Thursday, September 20, 2007

God I hate my life tonight

Do you ever have those days that make you just want to pack everything into your car and get the hell outta dodge? Today was one of those days. So far this week I have lost my job, lost a large amount of sleep, come to the realization that I'm falling for the guy that's engaged, learned that he is also falling for me but is afraid to break his fiance's heart by leaving her, and also come to realize that I'm still in love with Mr. Big even though I try so hard not to think about him.

Both roomates are currently getting some from their respective boyfriends while I lay in my room trying to sleep and trying not to call Mr. Big. So I figured I would blog to take my mind off it.

Yeah, lost the job. The crazy bosses finally made the work environment just a little too crazy for my taste. The wife hid the trucks so our crew can't go out and do their job, she also stole $14,000 from the company. So her husband fired her (which he can't really do since they both own the business) he also fired his own daughter for taking the wife's side. He then had police brought in to escort them off the premises and brought in his drug dealing whore to be the new secretary. So me and my engaged co-worker hugged, said we would miss each other and proceeded to quit.

We then had a two hour conversation about how much we want to be able to see each other but we know that we would end up having an affair. He then told me he knows he needs to leave her but its just really hard after four years. We had lunch the next day didn't even talk about "us" which was nice. I'm going to miss him a lot. I realize he will never leave her, they never do. But we never did anything physical which I am so glad for! At least we never cheated-maybe emotionally I guess we did though.

After two glasses of wine I am slightly tipsy and wanting so badly to call Mr. Big but I know I can't. The thing is, I know he still loves me but he is so freaking stubborn. He really is just like Mr. Big on Sex and the City. Maybe 6 years from now he and I will make it work. Yeah....ok.

Goodnight everyone....hope you all have a better week than me.

Thursday, September 13, 2007

videos

FYI the third video down is the only good one, I cant quite figure out how to pick and choose which videos to put on here so the other three are stuck for now. Although the first one is funny if any of you have a crazy mother-in-law
correction...in the last post i put that the not-so-hot men aren't arrogant, but i meant that they are. : )

It's not how it seems on Sex and the City

Well, my first blog. I was not a fan of blogs until I read my sister's semidesparatehousewife@blogspot.com which made me laugh so loud my boss came in and got pissed because I wasn't working-whoops! I am not half the writer my sister is, however I thought it would be fun to make a blog about being a single girl in contrast to her blog about being a wife and mother.

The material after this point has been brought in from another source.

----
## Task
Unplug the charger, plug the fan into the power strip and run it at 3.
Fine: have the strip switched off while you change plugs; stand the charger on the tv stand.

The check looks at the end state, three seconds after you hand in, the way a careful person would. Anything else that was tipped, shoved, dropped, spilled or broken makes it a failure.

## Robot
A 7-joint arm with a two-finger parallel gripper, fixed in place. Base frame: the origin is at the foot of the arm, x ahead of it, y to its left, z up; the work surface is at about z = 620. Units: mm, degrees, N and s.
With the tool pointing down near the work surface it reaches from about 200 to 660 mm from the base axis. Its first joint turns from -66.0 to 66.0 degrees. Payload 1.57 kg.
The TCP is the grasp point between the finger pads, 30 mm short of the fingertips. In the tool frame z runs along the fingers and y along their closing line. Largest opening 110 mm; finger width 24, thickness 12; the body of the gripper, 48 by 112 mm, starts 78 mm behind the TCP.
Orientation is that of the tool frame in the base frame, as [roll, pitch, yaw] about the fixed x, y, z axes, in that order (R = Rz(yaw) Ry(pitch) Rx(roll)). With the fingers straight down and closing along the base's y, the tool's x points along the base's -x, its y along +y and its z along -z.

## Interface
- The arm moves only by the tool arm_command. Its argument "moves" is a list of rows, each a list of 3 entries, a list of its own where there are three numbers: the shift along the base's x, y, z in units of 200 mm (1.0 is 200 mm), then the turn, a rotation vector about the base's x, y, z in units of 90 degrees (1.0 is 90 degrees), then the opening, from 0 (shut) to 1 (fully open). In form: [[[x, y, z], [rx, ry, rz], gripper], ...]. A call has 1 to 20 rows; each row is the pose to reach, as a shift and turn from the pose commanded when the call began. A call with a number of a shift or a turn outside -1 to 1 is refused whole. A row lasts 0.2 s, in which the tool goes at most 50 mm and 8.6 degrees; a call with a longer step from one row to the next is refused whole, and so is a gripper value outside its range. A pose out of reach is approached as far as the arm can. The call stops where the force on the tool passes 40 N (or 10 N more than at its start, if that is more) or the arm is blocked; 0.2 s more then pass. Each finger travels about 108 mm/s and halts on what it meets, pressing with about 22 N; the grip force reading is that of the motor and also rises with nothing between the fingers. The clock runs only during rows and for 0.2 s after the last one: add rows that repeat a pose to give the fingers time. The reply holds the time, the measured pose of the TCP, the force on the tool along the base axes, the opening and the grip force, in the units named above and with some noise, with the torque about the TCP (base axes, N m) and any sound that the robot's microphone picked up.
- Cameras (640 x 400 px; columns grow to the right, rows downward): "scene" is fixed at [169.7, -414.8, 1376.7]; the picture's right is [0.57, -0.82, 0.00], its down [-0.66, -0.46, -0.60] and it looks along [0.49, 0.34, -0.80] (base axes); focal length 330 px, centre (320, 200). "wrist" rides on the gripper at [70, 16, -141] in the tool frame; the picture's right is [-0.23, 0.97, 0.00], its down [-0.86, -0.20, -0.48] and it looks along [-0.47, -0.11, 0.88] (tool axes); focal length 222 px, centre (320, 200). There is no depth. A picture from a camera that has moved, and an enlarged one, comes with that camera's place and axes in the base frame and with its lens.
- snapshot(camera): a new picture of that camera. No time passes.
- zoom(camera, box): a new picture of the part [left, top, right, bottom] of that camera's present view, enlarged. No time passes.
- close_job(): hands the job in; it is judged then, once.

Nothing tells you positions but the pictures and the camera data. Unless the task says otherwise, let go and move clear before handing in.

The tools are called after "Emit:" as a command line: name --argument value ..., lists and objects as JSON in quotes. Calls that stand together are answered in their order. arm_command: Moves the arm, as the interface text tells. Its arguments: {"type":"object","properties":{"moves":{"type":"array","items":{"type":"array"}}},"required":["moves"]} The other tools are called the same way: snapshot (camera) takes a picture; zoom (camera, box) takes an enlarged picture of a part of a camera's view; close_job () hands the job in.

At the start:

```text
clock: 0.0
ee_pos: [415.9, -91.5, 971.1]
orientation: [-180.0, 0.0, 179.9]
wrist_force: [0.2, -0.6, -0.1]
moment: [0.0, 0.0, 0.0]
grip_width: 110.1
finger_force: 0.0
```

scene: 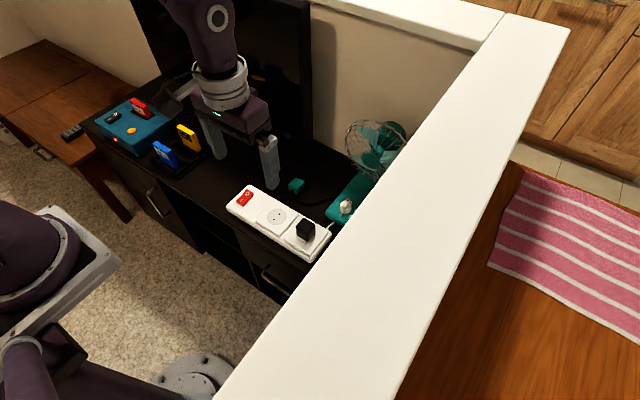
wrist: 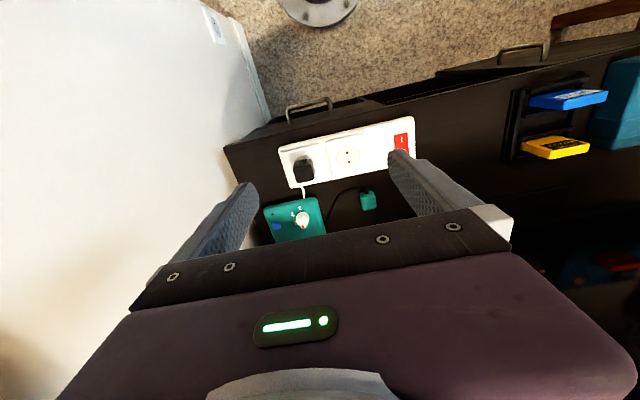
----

At the moment I am sitting at work (marketing intern)....fun times! I cannot wait to graduate and get the hell out of this town and get a real job. My bosses are going through a divorce and at the moment are once again standing outside my office having a screaming match. I love my job.

So, being a single girl is interesting to say the least. When I say it's not how it seems on Sex and the City, I mean it. I love Sex and the City.....sadly I have every episode on dvd as well as the trivia game. On the show, the girls have fabulous jobs, fabulous friends, rent controlled apartments, and gorgeous men around every corner. Now as a senior in college the jobs are hardly fabulous, but hopefully next year that will change. I do have fabulous friends though, can't complain there. Rent, not so cheap but it's worth it to live where I live.

Men deserve a paragraph of their own. The city in which I live actually made it on the list of the 100 worst cities in America for singles. Fantastic. You would think a college town would be swarming with hot guys but noooooo. That would be too easy. Now there are a few hot guys in town, but most are arrogant pigs. The worst part is - even the not-so-hot guys aren't arrogant pigs!! It's like they think that since men are so hard to find, we girls should be content with what we get. It's not wonder I tried Eharmony in December. Yes ladies, at 21 years old I tried internet dating. Now, not tooting my own horn, just being honest, but I am pretty good looking. I may not be the hottest thing on earth but I have no trouble finding men. And I like to think of myself as a good catch, so why do I always seem to find either A. emotionally troubled men or B. cocky assholes. hmmmmmmm........interesting.

Must go for now, the bosses are threatening to fire everyone. YAY!